Wednesday, July 6, 2011

Food and wine, sirens and horns

I am savoring the end of my sixth day here in San Francisco.  It would impossible not to savor the view from my old hotel room on the 8th floor of an Edwardian building, the sunshine streaming in, the glass of white wine in my hand from the grocery-liquor store downstairs, the ripe strawberries and blueberries sitting in the mini-fridge a couple of meters away, and of course, the combination of sirens wailing from the streets of the nearby Tenderloin part of town and the angry WROOGOGNGGNNK from the expensive car horns on streets of the adjacent Financial district.  I'm actually savoring this by being the anti-tourist; did I mention that I stayed lounging around in the room for the WHOLE DAY?

Good food just makes me so happy, and I have found plenty of reasons to be wandering the San Francisco streets in a delirium of joy.  I have not eaten a single bite that hasn't been good.  Both Misty and I have made it a priority to indulge in sushi as much as we want, but that doesn't mean we have been neglecting other cuisines. 

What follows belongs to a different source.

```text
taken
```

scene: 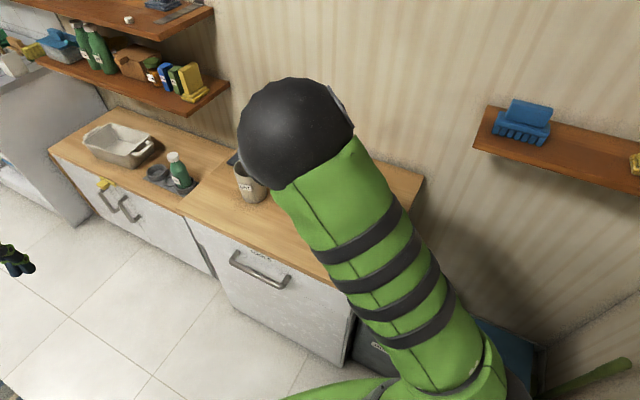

That's how we happened to discover one of the locals' favourite spots for Indian food, Chutney.   Misty and I were looking for something other than sushi one night.  After a while of meandering, we figured we'd check out a place on an otherwise deserted street on the edge of the Tenderloin.  It was packed with people and the window covered with newspaper reviews drew us in.   We stood in line, grabbed menus and I handed an extra one to the folks behind me, including Tanvir. 

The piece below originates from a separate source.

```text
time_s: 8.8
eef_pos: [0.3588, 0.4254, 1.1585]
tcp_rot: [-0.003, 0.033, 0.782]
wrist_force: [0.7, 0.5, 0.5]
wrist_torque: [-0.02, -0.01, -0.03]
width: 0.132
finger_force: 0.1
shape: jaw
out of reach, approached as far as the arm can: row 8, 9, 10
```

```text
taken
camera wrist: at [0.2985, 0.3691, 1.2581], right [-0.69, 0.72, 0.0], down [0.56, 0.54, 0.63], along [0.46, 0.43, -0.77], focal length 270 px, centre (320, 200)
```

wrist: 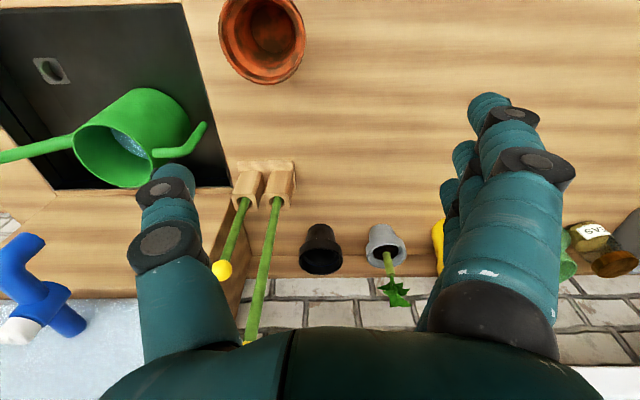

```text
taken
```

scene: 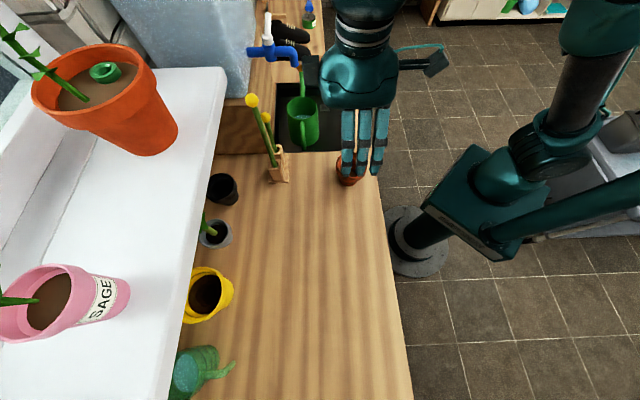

Tanvir was a regular at Chutney.  So much so that when they see him at the cash, the guys working there don't even have to ask what he wants.  He didn't need a menu, but he thought we were really nice to have handed him one.  Next thing we know, he's paid for our dinners.  We tell him he must sit and have his dinner with us.  We find out his wife is Chinese, and his kids speak five languages.  He finds out that we're from Canada and we just finished cycling the West Coast.  We try his curry.  He laughs as our eyes widen with pain.   And then we say thanks to each other as the meal ends, and we walk out into the night with a belly full of yum and a nice warm fuzzy in the heart.  I don't think it gets any better.